►

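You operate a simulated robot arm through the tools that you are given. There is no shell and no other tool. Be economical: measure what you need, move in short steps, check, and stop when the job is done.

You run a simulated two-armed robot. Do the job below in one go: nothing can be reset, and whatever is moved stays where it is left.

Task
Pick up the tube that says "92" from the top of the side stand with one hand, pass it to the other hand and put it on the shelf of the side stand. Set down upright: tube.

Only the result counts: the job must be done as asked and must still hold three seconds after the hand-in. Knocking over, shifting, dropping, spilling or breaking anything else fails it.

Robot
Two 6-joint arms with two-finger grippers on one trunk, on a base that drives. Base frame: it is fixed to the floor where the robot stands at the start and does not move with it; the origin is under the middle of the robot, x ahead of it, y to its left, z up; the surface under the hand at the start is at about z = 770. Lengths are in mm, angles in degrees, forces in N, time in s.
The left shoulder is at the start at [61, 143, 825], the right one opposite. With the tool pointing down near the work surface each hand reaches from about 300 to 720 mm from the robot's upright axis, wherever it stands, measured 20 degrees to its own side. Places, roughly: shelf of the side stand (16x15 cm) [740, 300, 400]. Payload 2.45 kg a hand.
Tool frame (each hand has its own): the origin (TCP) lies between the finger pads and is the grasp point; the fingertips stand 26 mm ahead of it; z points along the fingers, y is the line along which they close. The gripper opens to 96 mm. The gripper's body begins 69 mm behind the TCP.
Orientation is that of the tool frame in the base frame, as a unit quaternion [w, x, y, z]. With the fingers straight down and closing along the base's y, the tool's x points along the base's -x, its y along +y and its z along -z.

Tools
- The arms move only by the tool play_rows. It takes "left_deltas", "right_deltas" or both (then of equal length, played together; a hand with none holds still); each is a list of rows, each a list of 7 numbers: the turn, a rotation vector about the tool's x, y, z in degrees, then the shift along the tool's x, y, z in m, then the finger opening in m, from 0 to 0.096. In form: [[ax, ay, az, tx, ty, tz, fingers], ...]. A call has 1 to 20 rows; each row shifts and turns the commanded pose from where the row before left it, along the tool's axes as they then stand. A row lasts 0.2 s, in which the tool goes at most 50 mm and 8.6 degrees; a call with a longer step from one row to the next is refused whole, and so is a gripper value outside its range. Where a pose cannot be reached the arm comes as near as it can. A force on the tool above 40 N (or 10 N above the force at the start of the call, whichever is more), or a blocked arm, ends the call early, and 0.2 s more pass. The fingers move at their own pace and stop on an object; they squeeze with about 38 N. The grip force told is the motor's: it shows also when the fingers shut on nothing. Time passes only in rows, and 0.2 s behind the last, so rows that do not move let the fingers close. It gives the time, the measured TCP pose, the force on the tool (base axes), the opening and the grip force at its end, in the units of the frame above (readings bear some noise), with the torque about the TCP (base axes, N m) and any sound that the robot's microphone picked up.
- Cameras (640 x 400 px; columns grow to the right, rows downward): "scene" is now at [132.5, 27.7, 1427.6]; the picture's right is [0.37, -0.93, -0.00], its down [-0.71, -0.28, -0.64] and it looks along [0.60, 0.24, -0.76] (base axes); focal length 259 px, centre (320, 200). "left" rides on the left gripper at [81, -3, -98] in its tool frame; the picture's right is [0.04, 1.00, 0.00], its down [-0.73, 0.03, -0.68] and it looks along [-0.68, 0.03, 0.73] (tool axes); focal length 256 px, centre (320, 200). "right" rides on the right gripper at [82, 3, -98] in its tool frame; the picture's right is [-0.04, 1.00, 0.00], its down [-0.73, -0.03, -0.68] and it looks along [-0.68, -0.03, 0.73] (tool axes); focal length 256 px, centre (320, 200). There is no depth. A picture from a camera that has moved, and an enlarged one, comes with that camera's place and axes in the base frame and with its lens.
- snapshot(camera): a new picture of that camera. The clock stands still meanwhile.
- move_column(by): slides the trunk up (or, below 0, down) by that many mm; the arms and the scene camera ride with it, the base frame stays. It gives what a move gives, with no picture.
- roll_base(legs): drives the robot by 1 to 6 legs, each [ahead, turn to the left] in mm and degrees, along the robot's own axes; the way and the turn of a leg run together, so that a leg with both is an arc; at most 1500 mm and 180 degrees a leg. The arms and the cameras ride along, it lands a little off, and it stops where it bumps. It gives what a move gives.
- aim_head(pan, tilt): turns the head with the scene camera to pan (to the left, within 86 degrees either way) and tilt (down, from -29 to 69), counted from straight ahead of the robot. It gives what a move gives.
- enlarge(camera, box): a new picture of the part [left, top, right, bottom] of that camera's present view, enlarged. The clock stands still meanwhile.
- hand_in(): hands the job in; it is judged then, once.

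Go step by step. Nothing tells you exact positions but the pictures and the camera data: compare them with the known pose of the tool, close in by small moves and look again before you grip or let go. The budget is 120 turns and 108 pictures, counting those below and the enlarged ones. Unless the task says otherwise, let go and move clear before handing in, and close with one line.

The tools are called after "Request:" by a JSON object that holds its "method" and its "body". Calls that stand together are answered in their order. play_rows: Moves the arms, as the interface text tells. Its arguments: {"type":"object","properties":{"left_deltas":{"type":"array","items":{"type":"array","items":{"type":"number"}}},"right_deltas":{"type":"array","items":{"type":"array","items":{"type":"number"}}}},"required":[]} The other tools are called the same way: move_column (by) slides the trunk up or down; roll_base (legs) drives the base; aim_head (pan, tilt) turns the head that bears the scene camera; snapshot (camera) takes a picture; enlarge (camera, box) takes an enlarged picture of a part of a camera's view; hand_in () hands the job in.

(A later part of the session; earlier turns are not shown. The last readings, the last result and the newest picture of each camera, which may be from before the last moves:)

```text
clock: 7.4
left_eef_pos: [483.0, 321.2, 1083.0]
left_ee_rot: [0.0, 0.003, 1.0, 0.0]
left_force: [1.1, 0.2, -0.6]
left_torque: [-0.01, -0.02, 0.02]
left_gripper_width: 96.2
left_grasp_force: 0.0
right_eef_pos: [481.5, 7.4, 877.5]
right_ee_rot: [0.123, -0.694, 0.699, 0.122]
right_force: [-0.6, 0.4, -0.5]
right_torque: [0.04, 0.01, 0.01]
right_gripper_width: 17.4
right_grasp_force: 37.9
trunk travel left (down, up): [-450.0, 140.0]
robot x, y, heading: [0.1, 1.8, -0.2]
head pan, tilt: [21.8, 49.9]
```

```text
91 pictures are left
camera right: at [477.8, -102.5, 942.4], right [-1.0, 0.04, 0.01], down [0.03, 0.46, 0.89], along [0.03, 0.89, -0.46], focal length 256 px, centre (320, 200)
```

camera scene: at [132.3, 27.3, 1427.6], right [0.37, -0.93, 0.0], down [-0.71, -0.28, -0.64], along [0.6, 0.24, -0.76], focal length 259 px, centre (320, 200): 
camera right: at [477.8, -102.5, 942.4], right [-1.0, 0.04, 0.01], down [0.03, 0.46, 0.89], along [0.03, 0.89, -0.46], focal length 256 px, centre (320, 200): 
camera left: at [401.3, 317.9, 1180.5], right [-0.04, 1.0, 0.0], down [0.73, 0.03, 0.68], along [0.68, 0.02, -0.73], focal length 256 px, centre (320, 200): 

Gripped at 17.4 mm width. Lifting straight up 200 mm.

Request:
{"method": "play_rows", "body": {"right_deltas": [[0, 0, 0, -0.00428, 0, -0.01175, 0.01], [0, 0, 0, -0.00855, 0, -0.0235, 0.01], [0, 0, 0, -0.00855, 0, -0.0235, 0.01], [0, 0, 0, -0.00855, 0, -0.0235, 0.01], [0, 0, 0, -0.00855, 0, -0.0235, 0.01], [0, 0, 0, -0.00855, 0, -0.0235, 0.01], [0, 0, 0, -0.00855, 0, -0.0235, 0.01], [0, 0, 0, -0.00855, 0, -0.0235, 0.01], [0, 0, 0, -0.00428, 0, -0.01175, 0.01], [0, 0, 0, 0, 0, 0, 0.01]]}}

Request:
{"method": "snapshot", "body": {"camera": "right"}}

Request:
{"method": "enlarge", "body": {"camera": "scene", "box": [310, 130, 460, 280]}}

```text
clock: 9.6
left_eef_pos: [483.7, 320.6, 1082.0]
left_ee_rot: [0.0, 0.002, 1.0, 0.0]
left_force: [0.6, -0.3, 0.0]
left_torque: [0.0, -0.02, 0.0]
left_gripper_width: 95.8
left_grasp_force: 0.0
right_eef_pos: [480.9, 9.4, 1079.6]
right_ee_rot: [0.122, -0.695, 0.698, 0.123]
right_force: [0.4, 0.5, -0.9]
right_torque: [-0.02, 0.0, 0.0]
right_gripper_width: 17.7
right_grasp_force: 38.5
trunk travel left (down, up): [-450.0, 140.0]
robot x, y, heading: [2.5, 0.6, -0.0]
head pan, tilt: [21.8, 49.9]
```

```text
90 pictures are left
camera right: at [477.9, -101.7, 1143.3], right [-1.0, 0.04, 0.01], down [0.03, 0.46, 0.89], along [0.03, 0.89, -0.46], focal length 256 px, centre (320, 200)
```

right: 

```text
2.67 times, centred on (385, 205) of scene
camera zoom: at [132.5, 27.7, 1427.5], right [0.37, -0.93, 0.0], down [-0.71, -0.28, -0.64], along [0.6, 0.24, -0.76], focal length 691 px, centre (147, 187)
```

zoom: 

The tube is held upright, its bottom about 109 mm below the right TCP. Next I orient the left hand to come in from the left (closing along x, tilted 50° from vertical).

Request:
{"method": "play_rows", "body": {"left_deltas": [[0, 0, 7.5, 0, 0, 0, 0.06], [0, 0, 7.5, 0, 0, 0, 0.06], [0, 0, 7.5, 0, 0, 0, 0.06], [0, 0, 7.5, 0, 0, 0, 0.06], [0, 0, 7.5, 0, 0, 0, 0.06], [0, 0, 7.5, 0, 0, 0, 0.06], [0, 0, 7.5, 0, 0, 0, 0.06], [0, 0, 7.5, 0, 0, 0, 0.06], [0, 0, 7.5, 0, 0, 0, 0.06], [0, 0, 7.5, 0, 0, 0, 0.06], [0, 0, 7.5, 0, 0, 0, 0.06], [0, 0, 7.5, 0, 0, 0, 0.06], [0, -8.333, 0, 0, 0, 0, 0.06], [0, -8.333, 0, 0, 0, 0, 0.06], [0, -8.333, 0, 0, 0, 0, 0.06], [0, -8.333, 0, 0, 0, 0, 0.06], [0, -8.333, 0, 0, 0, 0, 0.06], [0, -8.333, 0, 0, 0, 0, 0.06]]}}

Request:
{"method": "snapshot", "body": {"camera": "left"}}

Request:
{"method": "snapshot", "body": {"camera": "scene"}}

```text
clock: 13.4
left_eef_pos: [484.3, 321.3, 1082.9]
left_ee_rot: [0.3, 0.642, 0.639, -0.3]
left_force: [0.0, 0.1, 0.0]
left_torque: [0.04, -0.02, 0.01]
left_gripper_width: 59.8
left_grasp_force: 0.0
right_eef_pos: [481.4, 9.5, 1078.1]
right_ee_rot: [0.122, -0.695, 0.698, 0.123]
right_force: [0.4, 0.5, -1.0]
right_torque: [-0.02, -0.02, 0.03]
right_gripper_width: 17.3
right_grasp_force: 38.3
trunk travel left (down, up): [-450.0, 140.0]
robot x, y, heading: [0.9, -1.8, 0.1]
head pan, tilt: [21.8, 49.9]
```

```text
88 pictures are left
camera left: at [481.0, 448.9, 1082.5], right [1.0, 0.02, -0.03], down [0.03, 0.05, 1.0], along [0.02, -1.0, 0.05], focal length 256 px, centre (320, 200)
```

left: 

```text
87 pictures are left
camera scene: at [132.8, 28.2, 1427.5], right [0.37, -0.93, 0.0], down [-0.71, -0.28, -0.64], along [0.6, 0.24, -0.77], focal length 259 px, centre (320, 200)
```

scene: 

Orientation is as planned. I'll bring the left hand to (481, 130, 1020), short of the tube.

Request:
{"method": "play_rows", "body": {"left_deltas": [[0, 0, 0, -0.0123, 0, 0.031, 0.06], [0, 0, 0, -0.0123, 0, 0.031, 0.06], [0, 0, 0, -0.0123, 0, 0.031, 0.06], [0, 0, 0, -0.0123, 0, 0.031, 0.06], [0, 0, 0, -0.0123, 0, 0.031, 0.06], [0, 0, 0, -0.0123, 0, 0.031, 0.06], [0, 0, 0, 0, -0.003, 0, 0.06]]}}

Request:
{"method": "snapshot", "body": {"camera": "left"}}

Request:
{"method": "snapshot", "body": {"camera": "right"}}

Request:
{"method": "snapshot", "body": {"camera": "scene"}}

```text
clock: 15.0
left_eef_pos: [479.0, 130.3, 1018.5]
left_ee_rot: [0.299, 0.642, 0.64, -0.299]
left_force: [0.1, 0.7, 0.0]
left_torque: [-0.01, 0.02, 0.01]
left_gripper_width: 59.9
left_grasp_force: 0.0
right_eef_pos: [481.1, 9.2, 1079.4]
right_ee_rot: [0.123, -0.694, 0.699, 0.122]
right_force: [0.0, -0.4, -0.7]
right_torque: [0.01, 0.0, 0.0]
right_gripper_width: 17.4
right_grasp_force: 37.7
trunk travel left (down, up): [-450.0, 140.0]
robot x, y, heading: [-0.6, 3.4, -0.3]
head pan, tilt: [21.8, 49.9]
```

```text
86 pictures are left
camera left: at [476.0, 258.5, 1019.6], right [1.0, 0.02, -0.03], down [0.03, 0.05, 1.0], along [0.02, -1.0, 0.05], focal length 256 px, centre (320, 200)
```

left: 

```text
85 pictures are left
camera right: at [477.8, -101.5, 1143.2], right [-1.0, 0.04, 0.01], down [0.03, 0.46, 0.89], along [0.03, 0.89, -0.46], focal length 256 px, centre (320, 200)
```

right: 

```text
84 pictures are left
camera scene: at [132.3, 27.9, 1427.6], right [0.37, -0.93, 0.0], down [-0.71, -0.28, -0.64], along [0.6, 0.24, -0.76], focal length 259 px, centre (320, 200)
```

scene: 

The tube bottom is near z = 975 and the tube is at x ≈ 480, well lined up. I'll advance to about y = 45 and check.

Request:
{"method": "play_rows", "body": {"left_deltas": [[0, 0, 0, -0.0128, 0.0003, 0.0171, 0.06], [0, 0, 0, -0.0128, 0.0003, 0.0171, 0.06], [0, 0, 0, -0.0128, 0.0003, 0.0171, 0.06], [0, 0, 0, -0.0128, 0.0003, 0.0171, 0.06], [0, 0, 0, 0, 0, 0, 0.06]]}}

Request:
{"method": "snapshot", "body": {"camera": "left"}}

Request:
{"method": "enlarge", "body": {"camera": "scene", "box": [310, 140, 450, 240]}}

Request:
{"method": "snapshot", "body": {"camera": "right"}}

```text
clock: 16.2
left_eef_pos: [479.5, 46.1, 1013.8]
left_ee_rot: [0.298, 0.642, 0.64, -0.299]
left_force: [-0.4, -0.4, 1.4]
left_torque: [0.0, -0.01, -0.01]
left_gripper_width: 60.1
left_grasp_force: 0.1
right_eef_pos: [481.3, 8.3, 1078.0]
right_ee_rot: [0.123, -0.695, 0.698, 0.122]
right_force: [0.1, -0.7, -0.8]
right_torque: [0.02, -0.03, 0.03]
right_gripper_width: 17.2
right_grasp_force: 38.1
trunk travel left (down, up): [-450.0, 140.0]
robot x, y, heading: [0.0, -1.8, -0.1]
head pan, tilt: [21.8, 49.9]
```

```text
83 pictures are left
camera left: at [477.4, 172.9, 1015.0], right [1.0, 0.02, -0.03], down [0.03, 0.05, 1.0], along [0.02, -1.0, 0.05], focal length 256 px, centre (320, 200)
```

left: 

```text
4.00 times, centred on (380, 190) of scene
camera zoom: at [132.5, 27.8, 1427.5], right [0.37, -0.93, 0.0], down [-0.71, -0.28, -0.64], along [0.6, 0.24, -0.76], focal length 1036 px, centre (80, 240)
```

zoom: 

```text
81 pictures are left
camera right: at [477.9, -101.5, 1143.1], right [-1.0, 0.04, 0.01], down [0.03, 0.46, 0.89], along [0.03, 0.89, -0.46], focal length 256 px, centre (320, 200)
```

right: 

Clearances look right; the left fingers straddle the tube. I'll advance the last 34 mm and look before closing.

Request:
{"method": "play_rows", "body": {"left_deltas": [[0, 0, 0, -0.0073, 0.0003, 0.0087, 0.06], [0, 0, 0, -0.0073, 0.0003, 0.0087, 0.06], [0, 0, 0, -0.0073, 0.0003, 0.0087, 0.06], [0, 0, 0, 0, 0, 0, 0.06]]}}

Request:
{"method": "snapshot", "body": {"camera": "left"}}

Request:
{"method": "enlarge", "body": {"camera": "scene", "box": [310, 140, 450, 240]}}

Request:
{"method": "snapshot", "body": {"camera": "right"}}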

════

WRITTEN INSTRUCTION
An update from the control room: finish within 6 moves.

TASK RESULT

◄

WRITTEN INSTRUCTION
Gather, from the listing above, every line carrying the word "hands".

TASK RESULT
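- hand_in(): hands the job in; it is judged then, once.
The tools are called after "Request:" by a JSON object that holds its "method" and its "body". Calls that stand together are answered in their order. play_rows: Moves the arms, as the interface text tells. Its arguments: {"type":"object","properties":{"left_deltas":{"type":"array","items":{"type":"array","items":{"type":"number"}}},"right_deltas":{"type":"array","items":{"type":"array","items":{"type":"number"}}}},"required":[]} The other tools are called the same way: move_column (by) slides the trunk up or down; roll_base (legs) drives the base; aim_head (pan, tilt) turns the head that bears the scene camera; snapshot (camera) takes a picture; enlarge (camera, box) takes an enlarged picture of a part of a camera's view; hand_in () hands the job in.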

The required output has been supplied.